======== Data entries

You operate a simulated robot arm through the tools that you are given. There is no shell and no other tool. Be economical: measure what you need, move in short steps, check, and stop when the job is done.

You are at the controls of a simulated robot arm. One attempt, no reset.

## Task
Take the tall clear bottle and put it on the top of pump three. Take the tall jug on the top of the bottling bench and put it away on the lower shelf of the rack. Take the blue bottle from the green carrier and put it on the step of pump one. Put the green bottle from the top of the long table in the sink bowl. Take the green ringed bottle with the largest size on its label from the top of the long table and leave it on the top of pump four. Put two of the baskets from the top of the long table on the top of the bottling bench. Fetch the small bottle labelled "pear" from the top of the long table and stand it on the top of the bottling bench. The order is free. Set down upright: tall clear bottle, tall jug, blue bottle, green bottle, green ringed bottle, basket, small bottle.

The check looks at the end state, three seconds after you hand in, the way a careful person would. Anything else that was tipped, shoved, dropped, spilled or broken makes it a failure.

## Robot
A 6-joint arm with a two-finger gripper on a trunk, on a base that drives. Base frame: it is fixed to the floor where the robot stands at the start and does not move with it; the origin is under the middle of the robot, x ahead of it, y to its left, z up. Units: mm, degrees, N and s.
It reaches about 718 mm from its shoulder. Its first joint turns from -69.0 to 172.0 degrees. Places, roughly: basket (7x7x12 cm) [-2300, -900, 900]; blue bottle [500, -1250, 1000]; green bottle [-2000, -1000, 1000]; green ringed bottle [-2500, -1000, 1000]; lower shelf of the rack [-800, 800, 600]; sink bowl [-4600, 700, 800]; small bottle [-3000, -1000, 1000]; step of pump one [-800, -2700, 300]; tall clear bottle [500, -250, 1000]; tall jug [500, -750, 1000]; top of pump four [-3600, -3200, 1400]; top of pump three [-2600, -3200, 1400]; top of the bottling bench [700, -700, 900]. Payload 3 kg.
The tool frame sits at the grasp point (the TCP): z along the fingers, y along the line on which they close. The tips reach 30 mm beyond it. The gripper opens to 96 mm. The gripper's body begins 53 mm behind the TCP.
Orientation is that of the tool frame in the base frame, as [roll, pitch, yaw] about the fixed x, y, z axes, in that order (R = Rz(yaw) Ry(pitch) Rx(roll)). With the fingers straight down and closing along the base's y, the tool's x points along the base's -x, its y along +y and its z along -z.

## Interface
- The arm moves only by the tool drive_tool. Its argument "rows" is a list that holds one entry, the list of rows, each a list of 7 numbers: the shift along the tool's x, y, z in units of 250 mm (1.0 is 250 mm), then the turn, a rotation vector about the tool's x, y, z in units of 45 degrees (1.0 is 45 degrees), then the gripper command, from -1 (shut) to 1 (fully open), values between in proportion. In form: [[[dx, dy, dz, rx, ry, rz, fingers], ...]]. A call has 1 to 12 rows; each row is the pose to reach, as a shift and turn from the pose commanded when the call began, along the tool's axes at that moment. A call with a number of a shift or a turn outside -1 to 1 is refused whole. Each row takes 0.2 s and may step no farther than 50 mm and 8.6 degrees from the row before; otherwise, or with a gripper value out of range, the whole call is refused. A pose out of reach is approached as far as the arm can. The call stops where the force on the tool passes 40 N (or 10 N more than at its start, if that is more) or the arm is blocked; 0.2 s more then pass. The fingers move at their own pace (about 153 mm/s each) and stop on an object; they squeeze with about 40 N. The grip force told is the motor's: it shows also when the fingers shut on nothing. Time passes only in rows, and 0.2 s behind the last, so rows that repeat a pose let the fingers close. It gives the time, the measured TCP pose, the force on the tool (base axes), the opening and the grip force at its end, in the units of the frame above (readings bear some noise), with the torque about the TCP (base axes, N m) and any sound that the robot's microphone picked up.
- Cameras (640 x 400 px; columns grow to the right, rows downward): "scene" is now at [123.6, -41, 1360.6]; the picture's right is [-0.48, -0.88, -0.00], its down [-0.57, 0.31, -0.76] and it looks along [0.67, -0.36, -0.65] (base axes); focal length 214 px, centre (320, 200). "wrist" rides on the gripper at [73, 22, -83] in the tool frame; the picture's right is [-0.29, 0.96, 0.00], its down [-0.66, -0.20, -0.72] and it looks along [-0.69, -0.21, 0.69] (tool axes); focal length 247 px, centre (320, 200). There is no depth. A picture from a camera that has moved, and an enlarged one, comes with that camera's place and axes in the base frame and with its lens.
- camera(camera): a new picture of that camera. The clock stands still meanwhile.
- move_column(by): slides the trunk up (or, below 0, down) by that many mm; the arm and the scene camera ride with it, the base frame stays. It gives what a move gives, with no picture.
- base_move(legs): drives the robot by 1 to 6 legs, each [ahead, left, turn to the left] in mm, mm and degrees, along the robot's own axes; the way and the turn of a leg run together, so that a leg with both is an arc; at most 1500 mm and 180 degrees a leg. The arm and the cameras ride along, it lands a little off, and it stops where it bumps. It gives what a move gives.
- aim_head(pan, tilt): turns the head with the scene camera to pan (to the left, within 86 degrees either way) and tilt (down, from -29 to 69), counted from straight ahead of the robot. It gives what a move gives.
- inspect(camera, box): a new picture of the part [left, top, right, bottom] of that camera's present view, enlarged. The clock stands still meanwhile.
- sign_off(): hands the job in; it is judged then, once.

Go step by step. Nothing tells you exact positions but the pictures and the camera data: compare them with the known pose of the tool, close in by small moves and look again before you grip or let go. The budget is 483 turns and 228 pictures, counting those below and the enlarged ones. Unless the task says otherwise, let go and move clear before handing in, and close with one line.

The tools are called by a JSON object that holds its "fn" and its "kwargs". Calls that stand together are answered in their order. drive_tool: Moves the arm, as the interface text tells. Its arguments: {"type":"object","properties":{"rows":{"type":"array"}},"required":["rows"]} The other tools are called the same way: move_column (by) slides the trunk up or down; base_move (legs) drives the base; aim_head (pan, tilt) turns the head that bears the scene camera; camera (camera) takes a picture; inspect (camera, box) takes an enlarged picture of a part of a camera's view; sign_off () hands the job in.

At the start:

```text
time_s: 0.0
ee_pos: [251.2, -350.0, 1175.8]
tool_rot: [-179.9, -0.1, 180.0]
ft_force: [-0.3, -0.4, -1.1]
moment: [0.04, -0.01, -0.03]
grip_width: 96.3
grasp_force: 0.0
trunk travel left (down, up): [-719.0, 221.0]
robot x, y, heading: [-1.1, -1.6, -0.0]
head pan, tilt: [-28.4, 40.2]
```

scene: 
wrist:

================
======== Data entries

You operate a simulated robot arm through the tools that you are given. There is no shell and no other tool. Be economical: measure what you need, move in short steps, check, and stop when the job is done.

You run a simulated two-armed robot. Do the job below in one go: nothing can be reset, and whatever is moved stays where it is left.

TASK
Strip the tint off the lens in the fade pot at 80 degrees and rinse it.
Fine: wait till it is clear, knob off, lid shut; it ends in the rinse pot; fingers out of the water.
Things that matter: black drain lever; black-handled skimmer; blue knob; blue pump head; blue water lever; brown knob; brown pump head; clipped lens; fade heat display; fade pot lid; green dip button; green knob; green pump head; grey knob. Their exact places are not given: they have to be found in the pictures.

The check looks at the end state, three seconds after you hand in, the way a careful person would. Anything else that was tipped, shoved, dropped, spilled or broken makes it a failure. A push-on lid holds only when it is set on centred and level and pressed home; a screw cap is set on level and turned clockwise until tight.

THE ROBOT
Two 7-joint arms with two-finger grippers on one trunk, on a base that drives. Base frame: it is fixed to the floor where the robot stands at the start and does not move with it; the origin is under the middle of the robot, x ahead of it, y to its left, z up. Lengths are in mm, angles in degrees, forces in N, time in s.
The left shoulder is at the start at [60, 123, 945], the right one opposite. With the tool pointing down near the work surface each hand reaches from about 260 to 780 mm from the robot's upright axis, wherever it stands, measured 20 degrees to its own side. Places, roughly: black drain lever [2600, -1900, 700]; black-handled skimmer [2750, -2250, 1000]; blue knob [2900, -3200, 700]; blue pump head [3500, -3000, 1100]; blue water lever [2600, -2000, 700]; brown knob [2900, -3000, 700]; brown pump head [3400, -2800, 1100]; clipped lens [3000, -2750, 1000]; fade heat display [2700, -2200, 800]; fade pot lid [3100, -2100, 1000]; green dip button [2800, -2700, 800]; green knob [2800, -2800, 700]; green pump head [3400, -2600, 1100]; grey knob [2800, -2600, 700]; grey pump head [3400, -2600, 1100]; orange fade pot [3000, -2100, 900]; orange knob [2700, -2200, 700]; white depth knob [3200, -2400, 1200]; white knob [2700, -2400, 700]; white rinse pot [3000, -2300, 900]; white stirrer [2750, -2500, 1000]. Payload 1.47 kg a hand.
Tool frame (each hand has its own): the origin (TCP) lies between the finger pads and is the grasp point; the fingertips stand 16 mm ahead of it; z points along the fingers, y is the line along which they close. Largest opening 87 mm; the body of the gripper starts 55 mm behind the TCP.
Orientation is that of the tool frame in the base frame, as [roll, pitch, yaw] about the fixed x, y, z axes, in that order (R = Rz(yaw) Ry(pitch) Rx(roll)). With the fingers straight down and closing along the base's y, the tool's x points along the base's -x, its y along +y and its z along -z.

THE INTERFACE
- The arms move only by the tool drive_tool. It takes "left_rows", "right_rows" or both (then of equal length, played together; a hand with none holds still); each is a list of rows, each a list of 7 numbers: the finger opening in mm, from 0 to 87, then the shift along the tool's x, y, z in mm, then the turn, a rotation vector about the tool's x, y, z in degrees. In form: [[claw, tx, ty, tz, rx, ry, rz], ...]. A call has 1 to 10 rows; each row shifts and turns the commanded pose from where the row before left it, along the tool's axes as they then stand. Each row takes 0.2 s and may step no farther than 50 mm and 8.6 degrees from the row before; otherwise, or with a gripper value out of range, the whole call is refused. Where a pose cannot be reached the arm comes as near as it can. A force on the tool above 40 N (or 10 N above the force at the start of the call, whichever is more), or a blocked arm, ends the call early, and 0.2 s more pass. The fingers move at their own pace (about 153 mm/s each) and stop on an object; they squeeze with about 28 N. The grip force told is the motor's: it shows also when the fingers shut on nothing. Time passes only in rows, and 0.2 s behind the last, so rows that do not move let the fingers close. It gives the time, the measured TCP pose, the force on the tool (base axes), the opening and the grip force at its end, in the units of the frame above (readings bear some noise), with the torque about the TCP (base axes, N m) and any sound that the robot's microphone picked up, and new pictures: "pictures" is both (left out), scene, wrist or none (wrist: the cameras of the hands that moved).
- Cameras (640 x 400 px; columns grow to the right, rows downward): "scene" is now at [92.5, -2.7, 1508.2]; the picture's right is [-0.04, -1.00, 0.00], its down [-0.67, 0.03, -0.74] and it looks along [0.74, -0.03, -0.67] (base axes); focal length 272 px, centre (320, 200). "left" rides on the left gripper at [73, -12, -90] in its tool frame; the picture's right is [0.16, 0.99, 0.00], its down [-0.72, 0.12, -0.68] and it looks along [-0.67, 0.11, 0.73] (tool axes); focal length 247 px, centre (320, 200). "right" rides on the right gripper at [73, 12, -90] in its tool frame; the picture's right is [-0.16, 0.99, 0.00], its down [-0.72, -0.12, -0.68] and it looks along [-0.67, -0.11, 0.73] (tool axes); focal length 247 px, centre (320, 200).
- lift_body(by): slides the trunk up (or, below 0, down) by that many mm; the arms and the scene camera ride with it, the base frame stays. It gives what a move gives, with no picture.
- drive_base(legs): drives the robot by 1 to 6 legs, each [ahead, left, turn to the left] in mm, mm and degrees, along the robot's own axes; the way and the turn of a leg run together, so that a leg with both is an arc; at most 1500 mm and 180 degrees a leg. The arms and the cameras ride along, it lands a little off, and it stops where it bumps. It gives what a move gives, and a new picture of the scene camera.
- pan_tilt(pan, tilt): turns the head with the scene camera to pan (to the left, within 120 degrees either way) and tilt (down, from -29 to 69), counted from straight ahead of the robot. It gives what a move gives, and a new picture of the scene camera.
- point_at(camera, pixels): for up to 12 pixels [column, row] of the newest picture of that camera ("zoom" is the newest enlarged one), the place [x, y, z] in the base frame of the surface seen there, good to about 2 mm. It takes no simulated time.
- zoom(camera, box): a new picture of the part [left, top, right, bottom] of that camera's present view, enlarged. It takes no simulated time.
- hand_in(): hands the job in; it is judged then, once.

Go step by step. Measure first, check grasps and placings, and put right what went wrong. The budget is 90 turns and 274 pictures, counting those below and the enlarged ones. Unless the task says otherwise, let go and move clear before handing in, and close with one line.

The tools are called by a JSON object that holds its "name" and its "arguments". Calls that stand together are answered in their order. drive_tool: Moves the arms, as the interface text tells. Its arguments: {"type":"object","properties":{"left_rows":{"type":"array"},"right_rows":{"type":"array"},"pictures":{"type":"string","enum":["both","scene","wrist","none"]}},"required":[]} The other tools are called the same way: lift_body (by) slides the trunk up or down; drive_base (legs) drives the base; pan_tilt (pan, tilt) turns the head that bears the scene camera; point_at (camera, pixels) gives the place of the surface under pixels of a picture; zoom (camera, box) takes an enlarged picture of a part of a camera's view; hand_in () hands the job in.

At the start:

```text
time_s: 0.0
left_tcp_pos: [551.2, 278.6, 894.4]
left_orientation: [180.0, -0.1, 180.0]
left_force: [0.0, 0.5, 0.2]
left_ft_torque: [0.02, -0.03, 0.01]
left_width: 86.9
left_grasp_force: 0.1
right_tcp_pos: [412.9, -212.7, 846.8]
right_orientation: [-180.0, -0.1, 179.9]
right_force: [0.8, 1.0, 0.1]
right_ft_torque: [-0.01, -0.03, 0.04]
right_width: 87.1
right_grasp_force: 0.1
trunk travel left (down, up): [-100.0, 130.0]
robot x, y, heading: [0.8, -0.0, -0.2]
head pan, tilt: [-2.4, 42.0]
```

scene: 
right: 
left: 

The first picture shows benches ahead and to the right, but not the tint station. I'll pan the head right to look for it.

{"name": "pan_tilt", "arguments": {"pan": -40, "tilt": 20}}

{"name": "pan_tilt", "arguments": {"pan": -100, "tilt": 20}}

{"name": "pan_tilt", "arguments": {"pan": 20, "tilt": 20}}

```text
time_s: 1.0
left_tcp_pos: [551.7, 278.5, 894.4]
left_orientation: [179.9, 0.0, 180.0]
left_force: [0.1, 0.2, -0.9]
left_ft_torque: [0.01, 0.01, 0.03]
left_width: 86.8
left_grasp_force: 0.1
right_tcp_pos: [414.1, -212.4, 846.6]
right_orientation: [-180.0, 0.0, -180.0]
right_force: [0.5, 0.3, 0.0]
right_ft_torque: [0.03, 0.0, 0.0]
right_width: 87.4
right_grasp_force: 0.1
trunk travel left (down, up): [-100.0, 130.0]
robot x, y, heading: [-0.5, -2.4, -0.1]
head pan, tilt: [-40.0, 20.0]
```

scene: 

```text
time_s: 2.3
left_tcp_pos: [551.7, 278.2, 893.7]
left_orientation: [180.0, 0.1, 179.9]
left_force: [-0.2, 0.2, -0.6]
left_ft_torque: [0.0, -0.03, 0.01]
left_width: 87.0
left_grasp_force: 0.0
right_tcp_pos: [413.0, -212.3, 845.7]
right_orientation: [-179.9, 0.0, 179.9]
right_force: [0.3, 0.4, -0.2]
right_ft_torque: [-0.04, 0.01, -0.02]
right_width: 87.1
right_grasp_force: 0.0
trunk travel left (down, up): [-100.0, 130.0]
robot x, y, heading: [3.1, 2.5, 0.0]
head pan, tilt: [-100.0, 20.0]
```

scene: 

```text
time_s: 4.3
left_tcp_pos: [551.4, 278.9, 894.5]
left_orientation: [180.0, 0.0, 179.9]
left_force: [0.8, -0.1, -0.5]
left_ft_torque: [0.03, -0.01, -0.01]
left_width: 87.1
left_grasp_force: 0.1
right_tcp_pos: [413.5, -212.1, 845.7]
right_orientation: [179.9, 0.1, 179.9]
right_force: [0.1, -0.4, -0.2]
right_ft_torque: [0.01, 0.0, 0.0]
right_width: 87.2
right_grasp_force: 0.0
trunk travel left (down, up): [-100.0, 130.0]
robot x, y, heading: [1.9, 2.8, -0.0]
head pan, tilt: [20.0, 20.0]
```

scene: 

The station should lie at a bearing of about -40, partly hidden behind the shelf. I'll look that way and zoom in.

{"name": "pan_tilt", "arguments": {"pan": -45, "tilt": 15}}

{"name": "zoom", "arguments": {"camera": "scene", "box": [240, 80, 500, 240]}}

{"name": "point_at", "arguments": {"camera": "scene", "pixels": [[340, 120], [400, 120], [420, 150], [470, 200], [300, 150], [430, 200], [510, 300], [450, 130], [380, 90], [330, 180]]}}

================
======== Data entries

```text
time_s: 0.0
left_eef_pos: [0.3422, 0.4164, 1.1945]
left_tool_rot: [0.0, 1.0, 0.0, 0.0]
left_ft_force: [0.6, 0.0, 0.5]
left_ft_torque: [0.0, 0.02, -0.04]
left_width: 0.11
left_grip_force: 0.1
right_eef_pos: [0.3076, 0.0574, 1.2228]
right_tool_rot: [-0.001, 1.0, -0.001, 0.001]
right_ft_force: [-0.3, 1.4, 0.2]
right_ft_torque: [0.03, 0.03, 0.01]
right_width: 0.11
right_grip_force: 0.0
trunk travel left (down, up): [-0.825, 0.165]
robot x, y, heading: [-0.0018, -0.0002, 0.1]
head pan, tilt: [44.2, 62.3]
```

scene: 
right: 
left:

================

Problem description :: Find every line with "heading" in the listing and state how many there are, nothing else.

Task answer :: 6